What causes menopause headaches?
While the research into migraines and menopause is still young, a bunch of evidence points to hormone shifts being at the heart of the link.
If you’ve ever experienced migraines before your period, you may already be familiar with the effects an estrogen drop can have on your head. A rise in estrogen can also have an effect, triggering migraine auras in some people.
But hormones aren’t the only culprits here. Food, drink, and medication can all play a part. As can stress. As can environmental factors like noise or light pollution.
Even changes in weather can cause tension headaches and migraines.
Our bodies are complex and no two women experience menopause headaches in exactly the same way.
The bottom line? If you’re struggling, it’s worth seeking medical advice. You don’t simply have to battle through this.
How long do menopause headaches last?
For many women, the situation improves after menopause because the hormonal flux that was causing them starts to settle down.

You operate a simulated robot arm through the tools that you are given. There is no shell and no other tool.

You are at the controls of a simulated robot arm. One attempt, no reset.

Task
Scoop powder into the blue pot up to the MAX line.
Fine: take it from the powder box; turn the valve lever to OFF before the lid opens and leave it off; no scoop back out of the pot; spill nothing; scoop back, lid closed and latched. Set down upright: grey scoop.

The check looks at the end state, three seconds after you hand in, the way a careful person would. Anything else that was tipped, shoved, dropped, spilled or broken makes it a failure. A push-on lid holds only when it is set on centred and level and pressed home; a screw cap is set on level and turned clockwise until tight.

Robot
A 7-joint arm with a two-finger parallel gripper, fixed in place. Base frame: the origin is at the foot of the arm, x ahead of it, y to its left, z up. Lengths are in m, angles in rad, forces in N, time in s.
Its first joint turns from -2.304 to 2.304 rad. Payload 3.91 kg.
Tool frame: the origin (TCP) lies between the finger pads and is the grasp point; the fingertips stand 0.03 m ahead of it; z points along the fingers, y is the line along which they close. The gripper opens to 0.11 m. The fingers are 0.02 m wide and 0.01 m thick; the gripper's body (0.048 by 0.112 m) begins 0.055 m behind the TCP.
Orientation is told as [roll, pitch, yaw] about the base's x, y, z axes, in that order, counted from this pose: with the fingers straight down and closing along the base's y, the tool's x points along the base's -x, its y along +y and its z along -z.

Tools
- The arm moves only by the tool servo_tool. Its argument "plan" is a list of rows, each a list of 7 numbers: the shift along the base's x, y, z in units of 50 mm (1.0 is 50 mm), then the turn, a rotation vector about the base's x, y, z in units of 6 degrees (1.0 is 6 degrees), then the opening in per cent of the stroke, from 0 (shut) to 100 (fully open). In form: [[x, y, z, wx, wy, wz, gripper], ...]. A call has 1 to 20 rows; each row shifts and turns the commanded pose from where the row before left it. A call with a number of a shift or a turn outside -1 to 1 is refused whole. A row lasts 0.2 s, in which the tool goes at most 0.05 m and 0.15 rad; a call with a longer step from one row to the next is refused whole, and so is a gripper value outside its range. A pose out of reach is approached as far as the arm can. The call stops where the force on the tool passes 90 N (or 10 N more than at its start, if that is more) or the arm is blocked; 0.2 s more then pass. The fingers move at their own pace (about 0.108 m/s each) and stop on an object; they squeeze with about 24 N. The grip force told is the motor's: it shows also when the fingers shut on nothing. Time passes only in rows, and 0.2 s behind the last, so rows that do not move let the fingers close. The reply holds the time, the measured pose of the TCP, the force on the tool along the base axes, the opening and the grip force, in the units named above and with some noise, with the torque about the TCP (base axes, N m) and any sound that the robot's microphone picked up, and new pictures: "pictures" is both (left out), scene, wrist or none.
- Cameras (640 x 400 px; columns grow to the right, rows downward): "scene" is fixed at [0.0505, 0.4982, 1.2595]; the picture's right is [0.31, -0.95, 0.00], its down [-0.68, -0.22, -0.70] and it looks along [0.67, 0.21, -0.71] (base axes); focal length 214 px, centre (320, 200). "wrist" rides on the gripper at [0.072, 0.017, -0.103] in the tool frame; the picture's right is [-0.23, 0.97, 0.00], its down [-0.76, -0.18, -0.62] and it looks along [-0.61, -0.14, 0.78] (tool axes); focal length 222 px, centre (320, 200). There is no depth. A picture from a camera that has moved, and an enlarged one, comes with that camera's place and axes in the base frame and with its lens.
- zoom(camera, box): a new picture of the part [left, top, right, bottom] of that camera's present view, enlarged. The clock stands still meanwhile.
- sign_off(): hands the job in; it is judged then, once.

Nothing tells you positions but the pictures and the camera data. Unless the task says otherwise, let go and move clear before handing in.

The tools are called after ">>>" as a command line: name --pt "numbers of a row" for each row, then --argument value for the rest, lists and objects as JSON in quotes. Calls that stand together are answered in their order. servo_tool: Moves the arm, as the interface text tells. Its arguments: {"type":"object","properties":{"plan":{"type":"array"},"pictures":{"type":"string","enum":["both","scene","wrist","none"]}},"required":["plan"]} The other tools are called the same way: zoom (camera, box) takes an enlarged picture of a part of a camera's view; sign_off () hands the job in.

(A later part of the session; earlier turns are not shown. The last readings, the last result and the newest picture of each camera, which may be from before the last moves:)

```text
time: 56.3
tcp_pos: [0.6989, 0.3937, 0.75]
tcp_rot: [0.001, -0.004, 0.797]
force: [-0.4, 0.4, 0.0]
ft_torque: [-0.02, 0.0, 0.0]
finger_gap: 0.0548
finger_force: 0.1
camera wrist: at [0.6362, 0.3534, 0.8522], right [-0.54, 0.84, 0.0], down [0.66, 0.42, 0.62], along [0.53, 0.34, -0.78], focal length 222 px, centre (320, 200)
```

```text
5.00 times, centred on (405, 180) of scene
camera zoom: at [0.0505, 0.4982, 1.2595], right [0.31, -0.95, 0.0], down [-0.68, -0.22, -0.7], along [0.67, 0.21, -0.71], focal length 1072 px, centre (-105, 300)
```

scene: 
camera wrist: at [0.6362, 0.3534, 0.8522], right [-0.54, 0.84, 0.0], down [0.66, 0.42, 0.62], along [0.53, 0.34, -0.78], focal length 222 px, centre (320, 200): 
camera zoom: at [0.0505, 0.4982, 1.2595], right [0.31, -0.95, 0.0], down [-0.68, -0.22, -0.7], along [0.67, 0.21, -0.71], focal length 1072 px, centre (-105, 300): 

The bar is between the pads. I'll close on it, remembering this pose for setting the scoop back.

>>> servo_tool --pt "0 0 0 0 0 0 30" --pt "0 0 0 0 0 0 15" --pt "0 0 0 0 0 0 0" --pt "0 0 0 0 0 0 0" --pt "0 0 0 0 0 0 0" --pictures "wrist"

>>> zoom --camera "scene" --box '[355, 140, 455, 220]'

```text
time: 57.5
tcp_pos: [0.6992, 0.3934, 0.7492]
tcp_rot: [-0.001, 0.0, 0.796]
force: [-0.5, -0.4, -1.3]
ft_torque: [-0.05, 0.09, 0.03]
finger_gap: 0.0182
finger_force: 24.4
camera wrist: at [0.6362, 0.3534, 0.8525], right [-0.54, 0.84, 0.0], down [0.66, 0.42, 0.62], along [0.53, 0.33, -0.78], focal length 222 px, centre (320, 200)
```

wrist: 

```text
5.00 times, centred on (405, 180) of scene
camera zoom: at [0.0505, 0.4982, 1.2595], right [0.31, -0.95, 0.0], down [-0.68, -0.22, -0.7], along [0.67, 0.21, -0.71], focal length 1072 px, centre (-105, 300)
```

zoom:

But this isn’t the case for everyone. In fact, this recent literature review has called for more research on the topic—particularly considering that for some women, migraine symptoms not only remain after menopause, but get worse.
What helps with menopause headaches?
So what can we do to manage the onslaught? First things first, it’s definitely worth booking an appointment with your healthcare provider to help manage this transition.
There are a few options that can help you find relief:
- Pain-relieving medication. Triptans are a group of drugs that may help relieve migraines for some people. Aspirin, ibuprofen, and acetaminophen may also work for you. And there are drugs to treat other migraine symptoms, such as anti-nausea medication.
- Preventative medication. Your doctor may prescribe medication that will help cut off your migraines before they start. Common options include antidepressants, anti-seizure medicines, and medication that lowers blood pressure.
- Botox injections. For some people, Botox injections every few months can help stave off migraines.
- Hormone replacement therapy (HRT)—but this one is complicated. HRT is used to treat several menopause symptoms. But while some women report their migraines go away after HRT, for others there’s no change. Sometimes, they get worse. If you are going into HRT and you have a history of migraines, it’s important to tell your doctor.
- Keeping a headache journal. Jot down when they occur and note the circumstances surrounding them. Keeping track may help you identify any potential triggers.
- Try to get a good night’s sleep. We know this is easier said than done, particularly when you are going through menopause. But sticking to a relatively regular sleep schedule, making sure that your room is dark and free of distraction, and daytime exercise can all help.
- Embrace the chill. Meditation, yoga, nature walks—these can all be beneficial in reducing your stress. Some recent research is proving very promising in terms of the effect of meditation on pain management.
And finally, know that you don’t have to navigate this alone. Speak to your doctor. Get your family and friends in the loop.